Examine each line of the data. Copy those that contain the string "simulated".
┌──
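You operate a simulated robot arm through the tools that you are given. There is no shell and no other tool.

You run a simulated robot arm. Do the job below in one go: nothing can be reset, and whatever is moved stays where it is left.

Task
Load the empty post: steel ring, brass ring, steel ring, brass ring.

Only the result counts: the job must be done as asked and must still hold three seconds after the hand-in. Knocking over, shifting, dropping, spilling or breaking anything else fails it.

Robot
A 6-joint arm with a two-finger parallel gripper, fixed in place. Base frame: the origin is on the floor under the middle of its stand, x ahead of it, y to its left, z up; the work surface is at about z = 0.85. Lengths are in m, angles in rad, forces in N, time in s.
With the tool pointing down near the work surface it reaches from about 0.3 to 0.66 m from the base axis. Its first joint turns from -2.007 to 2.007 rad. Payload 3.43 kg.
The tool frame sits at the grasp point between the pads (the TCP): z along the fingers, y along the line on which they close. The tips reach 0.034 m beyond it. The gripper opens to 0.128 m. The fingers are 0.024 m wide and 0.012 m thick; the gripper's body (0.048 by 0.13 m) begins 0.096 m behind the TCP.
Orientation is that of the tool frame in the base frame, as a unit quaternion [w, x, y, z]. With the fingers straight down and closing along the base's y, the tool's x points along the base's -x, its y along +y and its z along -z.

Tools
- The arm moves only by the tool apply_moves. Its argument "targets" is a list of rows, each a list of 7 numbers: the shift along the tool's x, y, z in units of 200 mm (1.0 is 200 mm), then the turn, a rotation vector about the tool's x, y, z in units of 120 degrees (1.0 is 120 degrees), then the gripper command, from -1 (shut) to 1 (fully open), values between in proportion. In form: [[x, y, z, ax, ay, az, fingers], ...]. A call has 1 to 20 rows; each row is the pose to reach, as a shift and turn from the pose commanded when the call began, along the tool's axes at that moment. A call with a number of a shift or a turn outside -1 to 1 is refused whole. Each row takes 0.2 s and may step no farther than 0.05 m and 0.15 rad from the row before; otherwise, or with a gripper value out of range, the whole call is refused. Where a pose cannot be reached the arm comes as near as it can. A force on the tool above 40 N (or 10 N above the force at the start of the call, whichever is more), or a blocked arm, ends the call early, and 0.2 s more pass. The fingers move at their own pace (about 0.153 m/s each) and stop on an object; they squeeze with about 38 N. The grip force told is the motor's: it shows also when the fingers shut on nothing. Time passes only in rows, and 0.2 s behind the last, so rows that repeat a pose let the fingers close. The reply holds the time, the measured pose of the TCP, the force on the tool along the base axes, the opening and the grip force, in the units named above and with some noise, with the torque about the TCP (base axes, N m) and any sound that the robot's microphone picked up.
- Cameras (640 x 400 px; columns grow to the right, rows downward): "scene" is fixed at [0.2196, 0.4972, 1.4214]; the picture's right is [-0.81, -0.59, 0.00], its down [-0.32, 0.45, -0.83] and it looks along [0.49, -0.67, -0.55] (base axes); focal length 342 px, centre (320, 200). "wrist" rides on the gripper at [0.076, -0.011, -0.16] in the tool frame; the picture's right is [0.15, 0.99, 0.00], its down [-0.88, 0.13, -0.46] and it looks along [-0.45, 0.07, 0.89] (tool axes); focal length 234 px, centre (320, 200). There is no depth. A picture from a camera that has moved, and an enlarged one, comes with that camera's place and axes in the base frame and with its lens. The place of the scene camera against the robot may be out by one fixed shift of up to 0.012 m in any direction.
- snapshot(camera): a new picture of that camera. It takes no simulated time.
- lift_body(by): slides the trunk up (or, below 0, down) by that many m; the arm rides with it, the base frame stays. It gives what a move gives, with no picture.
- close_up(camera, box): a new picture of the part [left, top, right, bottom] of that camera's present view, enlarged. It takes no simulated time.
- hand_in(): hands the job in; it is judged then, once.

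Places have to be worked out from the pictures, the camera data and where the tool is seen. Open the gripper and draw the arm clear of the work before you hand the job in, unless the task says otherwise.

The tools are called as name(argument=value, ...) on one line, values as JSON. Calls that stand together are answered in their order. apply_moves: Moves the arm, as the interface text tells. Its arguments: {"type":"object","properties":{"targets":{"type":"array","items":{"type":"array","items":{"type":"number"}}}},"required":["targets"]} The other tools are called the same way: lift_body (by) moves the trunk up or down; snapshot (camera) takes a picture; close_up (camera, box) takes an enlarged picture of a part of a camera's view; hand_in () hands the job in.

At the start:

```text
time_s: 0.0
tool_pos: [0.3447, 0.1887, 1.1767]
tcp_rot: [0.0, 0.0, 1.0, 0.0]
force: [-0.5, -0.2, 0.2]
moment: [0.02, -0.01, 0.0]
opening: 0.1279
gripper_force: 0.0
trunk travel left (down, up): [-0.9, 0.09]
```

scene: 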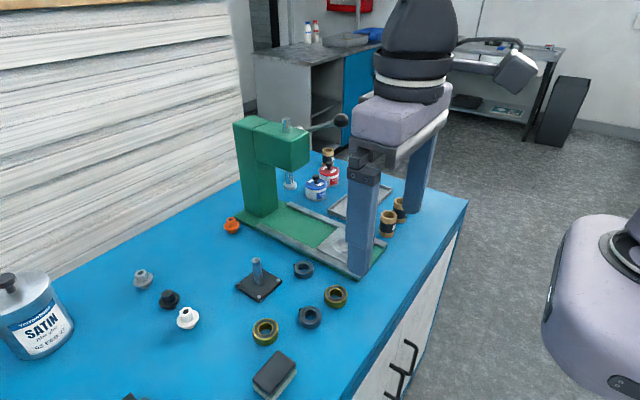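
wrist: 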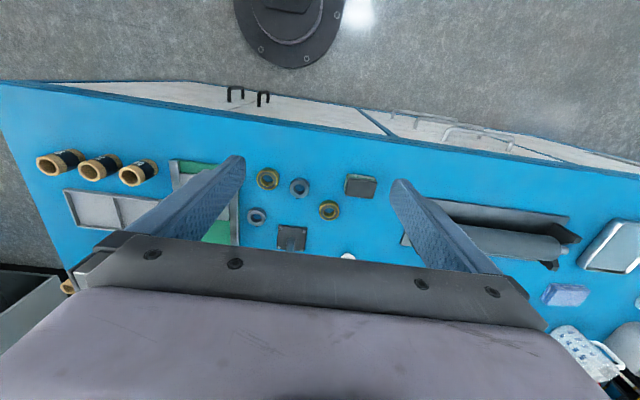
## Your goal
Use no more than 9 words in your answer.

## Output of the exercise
└──
## Output of the exercise
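You operate a simulated robot arm through the tools that you are given. There is no shell and no other tool.
You run a simulated robot arm. Do the job below in one go: nothing can be reset, and whatever is moved stays where it is left.
- snapshot(camera): a new picture of that camera. It takes no simulated time.
- close_up(camera, box): a new picture of the part [left, top, right, bottom] of that camera's present view, enlarged. It takes no simulated time.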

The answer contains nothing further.